## [DATA SECTION]

..............................

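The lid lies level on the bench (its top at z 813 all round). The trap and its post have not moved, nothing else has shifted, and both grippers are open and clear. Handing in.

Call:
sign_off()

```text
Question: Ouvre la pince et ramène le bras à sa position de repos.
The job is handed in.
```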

..............................

## [TEXT]
Najlepszy piłkarz EURO? To ma być jego rok!
Holandia pierwszy raz od 20 lat zagra w półfinale EURO, a jej bohaterem jest człowiek, który niczym dawny Arjen Robben ścina ze skrzydła do środka i lutuje na potęgę. Ronald Koeman nie ma wątpliwości: jego drużyna zależy od formy Cody’ego Gakpo, a ta na razie nie spada. Tylko Ronaldo, Lukaku i Havertz oddali na turnieju w Niemczech więcej strzałów. Różnica jest taka, że cała trójka jest już na wakacjach. Poza tym nawet, gdyby zsumowali bramki, i tak ciągle oglądaliby plecy Holendra.
Mike Tyson miał rację, gdy mówił, że każdy ma plan, dopóki nie dostanie w zęby. Obrońcy wchodzący w pojedynki z Codym Gakpo doskonale wiedzą, czego spodziewać się po skrzydłowym “Oranje”, ale zaraz potem zaczyna się karuzela i coraz trudniej jest postawić znak “stop”. Rumun Andrei Ratiu rozgrywał znakomity turniej, dopóki w Monachium nie spotkał piłkarza Liverpoolu. Mert Müldür z Turcji też dał się złapać w sieć i złapie się jeszcze niejeden, bo Holandia podkręca tempo i coraz lepiej układa współpracę w ofensywie. Nazwisko Gakpo jest na wierzchu, ale błyszczą też Reijnders, Schouten, Simmons, czy Malen.
Rada Koemana
Skoro jesteśmy na etapie półfinałów, to nie da się uciec od dyskusji na temat gracza turnieju. Francja i Anglia nadal męczą, więc nie wykreowały naturalnych kandydatów. Gdyby się dobrze zastanowić to tylko któryś z Hiszpanów jak Fabian Ruiz, Rodri albo Nico Williams mógłby stanąć do walki z Gakpo, który w Niemczech strzelił już trzy gole i zaliczył asystę. Bliski był też czwartego trafienia z Turcją, które ostatecznie zaliczone zostało jako gol samobójczy Müldüra. W tym momencie Georges Mikautadze z Gruzji ma identyczny bilans, ale jego nie ma już w Niemczech, a skrzydłowy Holandii gra dalej i ma apetyt na więcej.

..............................

## [GOALS]
1. Repeat the span of the text whose first words are "Mike Tyson miał" and whose last words are "Simmons, czy Malen.".
2. How does the text go on? Write the next part.

## [RESULTS IN ORDER]
1.
Mike Tyson miał rację, gdy mówił, że każdy ma plan, dopóki nie dostanie w zęby. Obrońcy wchodzący w pojedynki z Codym Gakpo doskonale wiedzą, czego spodziewać się po skrzydłowym “Oranje”, ale zaraz potem zaczyna się karuzela i coraz trudniej jest postawić znak “stop”. Rumun Andrei Ratiu rozgrywał znakomity turniej, dopóki w Monachium nie spotkał piłkarza Liverpoolu. Mert Müldür z Turcji też dał się złapać w sieć i złapie się jeszcze niejeden, bo Holandia podkręca tempo i coraz lepiej układa współpracę w ofensywie. Nazwisko Gakpo jest na wierzchu, ale błyszczą też Reijnders, Schouten, Simmons, czy Malen.

2.
Niesamowite jest to, że na 13 goli w kadrze aż sześć strzelił na wielkich turniejach. To nie jest zawodnik, który znika w ważnych momentach, co tylko podsyca napięcie przed półfinałem z Anglią. Gakpo był pierwszym Holendrom od czasów Marco Van Bastena, który na EURO w meczu fazy pucharowej odhaczył gola i asystę. Już teraz ma tyle samo bramek, ile przez lata uzbierał Dennis Bergkamp, czyli legenda holenderskiej piłki. Jeśli weźmiemy pod uwagę, że w maju skończył dopiero 25 lat, to przebicie Patricka Kluiverta (cztery) i Van Bastena (pięć), jest kwestią czasu. Ronald Koeman nie ukrywa, że Gakpo stał się u niego pewniakiem jak Memphis Depay i Virgil van Dijk. A przecież ciągle mówimy o graczu, który w Liverpoolu w połowie spotkań wchodził z ławki.
To są ciągle dwa alternatywne światy: mecze w kadrze i występy w Premier League. Podstawową różnicą jest to, że Koeman nie wyobraża sobie, by Gakpo grał na innej pozycji niż lewe skrzydło, podczas gdy w Liverpoolu robi się z niego pana uniwersalnego. Cody często grywa w środku pomocy, a w końcówce sezonu po prostu był środkowym napastnikiem. Nie jest to ten sam zawodnik, który błyszczał w barwach PSV Eindhoven i który tak mocno zachwycił Kloppa, że ten głównie dla niego włączał mundial w Katarze podczas obozu w Dubaju jesienią 2022 roku. Pepijn Lijnders, były asystent Juergena, przyznał, że to tamte wieczory rozwiały wszelkie wątpliwości. Wielkie kluby już wcześniej zgłaszały się po Holendra, ale ten tylko za namową Koemana został w Eredivisie aż do rozpoczęcia mundialu.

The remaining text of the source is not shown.